But really… Arctic dogs are being imported into very hot areas of China because they are so “cute.” What in the world would possess someone to bring a raccoon that, like a chimp, you cannot keep into adulthood and has no NATURAL PREDATORS in Japan… and Raccoons are REALLY SMART… Just watch the Raccoon Nation program… these critters are amazing and unstoppable.
This page above is when RASCAL was set free… Even my grandfather had to take his pet back to the woods at a certain age… but he was taking it back to the woods where he belonged… not setting him free in the streets of Tokyo!
My grandfather was a naturalist and in tune to the order of things… He told me that everything in nature had a rhythm and a season. I have a letter he wrote on his very first trip on a plane in 1940. After seeing the geometry of what we now call the anthropocene for the first time – “From the air, one would imagine that humankind thinks only in terms of squares, rectangles, ovels and limitless narrow ribbons of white concrete.” He takes a look at the natural world for the first time from this new angle:
“But if man seems orderly from the air, nature seems wilful. Streams flow in an unbelievable pattern of sharply twisted and serpentine complexity. Mysterious drainage patterns of the subsoil create fantastically beautiful patterns which we cannot see from the ground, lacing every field with finger tracings of subtly altered coloration — fanshape, dragon-claw willowy. Nothing on this earth or in heaven could be so beautiful as America from 9,000 feet.”
My grandfather had a history of accomplishing great things at an early age. He was only eight when his first poem was published in a national magazine. He was in his teens when his poetry was being published in Harpers.

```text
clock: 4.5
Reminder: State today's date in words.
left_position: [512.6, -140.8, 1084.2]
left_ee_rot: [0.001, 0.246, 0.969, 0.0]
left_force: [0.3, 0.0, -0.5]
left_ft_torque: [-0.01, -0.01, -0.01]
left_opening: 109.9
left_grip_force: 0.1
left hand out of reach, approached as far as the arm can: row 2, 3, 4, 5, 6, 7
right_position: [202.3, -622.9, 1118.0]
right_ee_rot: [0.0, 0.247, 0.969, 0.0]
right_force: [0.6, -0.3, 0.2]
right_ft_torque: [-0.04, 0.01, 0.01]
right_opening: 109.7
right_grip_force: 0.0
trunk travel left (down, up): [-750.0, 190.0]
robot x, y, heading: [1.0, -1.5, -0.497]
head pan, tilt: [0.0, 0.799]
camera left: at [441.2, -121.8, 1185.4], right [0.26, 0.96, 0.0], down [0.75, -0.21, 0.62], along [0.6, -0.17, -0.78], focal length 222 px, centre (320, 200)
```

His pet helped him through hard times. “It was inevitable that some day I would write the story of the almost perfect pet who saw me through a lonely year when I was 11 and 12. My mother had died when I was seven. But before she died she had taught me much about the stars, about nature and about literature.”
Maybe the best way to end the longest post of my life is with his words… a poem he wrote about his mother when his sister died.
You can never go home —
Except, perhaps in letters —
Yellow now and the ink as brown
As leaves around an old house
Dear father, dear sister,
Are you well? Are you in pain?
Did the lilacs bloom this April?
Have you had rain?
Did the rose we planted
On Mother’s grave survive the snow?
(I wish I were writing to Mother,
She was the first to go.)
We are well and hope you are the same —
I couldn’t finish this before the postman came.
I have written a letter that will never be read;
How could I know as I wrote that you are dead.
The fog is thick, the world is bleak and cold
The letters fade, the ink is brown and old
The candle dwindles to a thin blue flutter
No breath of hyacinth across the snow
(I wish I were writing to mother
She was the first to go.)
I read this and think about his life and how much he loved and needed his pet… what do I really know about those Japanese lives anyway…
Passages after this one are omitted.